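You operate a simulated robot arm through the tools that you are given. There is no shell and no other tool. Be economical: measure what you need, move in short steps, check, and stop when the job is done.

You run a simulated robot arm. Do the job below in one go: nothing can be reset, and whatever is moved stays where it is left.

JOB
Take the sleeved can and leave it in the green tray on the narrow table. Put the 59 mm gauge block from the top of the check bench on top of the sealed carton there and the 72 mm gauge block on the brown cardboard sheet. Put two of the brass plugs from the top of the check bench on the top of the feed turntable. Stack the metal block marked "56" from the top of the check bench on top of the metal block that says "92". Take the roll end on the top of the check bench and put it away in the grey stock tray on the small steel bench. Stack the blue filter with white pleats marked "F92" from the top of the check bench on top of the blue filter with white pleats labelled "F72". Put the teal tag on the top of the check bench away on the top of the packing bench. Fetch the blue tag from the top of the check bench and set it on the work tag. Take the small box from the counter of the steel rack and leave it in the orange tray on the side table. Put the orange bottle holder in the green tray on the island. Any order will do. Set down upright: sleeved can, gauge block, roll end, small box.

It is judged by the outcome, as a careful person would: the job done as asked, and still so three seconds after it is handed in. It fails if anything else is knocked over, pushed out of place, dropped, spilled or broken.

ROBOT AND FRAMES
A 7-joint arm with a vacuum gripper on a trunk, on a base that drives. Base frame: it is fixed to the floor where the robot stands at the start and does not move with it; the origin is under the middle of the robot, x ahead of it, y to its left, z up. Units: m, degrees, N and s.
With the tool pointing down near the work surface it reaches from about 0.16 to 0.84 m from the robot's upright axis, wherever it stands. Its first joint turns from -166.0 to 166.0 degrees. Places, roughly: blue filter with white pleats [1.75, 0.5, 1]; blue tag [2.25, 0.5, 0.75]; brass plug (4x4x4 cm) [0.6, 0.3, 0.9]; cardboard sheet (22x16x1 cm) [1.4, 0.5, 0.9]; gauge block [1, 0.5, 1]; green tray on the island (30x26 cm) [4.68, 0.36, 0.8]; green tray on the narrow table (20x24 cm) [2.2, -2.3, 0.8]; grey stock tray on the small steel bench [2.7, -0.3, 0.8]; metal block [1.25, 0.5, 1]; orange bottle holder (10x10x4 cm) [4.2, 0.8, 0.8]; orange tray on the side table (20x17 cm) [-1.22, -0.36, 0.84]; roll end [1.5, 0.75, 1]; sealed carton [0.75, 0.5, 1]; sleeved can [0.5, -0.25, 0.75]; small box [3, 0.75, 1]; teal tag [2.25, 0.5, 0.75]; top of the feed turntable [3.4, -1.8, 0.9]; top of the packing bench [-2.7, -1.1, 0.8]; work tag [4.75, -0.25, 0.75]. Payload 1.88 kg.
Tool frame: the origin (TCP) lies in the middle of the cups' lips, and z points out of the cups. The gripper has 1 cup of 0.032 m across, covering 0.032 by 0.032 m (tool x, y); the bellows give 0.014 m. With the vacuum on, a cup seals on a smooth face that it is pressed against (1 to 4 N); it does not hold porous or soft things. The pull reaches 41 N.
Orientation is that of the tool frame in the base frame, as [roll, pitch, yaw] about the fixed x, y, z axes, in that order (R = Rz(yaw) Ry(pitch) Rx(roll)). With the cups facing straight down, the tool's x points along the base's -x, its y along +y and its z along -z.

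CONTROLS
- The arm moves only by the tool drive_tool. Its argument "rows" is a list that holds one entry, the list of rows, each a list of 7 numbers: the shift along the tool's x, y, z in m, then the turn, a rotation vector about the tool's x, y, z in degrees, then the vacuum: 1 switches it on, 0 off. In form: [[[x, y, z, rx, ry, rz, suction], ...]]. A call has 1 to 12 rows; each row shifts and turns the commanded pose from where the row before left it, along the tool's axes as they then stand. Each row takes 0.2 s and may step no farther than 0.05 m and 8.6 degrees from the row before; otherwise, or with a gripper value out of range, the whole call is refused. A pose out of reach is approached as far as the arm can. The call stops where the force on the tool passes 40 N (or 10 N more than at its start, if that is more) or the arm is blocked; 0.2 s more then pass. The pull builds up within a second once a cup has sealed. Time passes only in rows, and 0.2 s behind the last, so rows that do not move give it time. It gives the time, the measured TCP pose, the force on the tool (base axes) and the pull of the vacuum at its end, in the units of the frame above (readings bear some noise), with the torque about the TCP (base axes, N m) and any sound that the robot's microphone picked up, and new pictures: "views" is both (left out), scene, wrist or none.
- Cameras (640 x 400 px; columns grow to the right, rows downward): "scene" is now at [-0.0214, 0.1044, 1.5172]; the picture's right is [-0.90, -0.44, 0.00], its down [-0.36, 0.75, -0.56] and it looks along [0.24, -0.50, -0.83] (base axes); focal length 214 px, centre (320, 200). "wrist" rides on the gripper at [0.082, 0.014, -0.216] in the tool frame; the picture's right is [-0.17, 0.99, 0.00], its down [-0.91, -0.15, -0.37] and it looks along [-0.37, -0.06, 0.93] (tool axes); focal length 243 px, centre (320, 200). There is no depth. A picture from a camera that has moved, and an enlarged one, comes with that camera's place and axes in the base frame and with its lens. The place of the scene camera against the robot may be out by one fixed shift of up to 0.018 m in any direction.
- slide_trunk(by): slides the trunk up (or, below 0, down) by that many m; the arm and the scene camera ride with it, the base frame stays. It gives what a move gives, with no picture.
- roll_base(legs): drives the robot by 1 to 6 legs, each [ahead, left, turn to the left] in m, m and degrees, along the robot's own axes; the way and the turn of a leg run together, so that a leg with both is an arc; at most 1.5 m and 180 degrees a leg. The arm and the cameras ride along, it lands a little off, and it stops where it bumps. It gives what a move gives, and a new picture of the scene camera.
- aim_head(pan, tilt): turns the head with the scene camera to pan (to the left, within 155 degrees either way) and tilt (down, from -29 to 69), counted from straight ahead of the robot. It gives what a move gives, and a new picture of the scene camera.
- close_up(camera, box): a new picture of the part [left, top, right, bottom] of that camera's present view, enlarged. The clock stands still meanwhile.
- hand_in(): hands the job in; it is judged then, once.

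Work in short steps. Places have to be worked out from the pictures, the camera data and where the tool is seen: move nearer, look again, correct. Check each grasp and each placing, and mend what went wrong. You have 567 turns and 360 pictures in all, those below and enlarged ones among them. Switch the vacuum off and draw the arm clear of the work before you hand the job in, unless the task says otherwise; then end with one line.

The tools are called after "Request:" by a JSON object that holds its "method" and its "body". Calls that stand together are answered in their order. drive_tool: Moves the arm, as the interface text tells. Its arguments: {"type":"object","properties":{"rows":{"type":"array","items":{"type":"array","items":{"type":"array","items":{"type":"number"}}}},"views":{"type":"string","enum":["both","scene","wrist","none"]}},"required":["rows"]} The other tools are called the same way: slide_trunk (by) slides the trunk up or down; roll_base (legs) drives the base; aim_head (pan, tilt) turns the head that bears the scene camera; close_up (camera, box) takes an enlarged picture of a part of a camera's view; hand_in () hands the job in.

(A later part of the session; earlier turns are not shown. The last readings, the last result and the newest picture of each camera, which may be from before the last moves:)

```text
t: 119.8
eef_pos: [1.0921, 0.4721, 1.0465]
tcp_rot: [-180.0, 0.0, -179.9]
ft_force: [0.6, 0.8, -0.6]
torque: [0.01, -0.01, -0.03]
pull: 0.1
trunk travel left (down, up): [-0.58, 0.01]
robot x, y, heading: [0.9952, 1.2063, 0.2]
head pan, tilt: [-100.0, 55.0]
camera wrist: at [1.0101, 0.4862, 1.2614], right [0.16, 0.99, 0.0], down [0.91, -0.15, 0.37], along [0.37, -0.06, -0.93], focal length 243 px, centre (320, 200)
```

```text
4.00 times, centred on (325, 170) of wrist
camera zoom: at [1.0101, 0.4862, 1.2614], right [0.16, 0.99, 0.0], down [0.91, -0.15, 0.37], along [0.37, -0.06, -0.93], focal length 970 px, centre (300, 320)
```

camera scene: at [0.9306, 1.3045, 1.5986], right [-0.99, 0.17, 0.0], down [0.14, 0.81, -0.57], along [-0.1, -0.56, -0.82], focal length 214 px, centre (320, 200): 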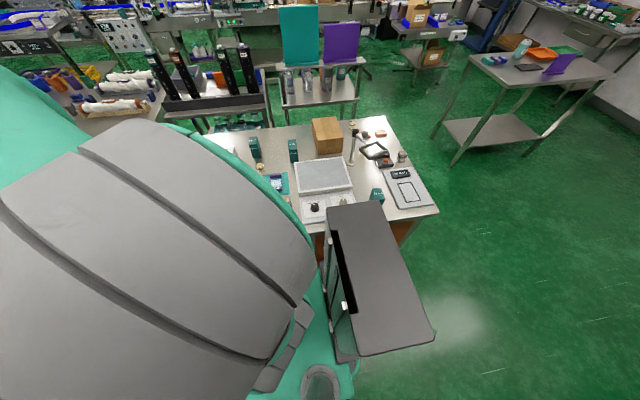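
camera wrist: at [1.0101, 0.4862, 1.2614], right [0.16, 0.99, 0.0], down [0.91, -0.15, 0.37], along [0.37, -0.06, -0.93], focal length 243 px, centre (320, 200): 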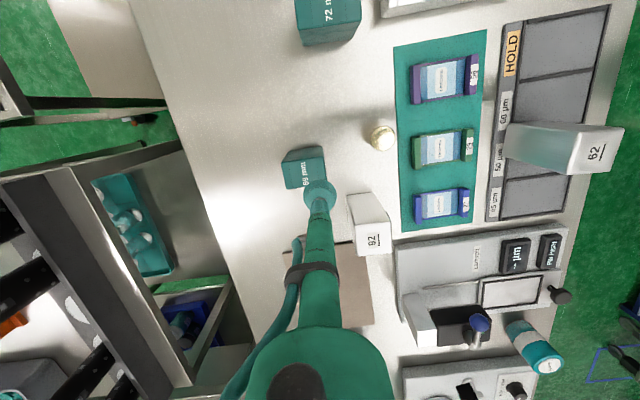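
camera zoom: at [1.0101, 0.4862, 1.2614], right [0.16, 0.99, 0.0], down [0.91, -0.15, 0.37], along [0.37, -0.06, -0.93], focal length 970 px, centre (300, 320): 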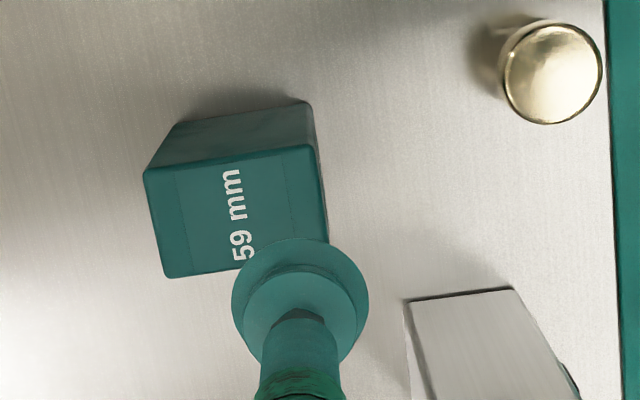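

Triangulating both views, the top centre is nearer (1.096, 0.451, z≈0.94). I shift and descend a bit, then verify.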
• • • •
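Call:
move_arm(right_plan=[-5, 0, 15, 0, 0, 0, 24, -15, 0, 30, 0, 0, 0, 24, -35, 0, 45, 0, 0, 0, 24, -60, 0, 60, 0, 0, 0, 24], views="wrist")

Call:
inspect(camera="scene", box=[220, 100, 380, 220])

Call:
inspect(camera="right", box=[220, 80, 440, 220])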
• • • •
What is asked: For each line of the listing that holds the word "judged", show that line.

Final answer:
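It is judged by the outcome, as a careful person would: the job done as asked, and still so three seconds after it is handed in. It fails if anything else is knocked over, pushed out of place, dropped, spilled or broken.
- hand_in(): hands the job in; it is judged then, once.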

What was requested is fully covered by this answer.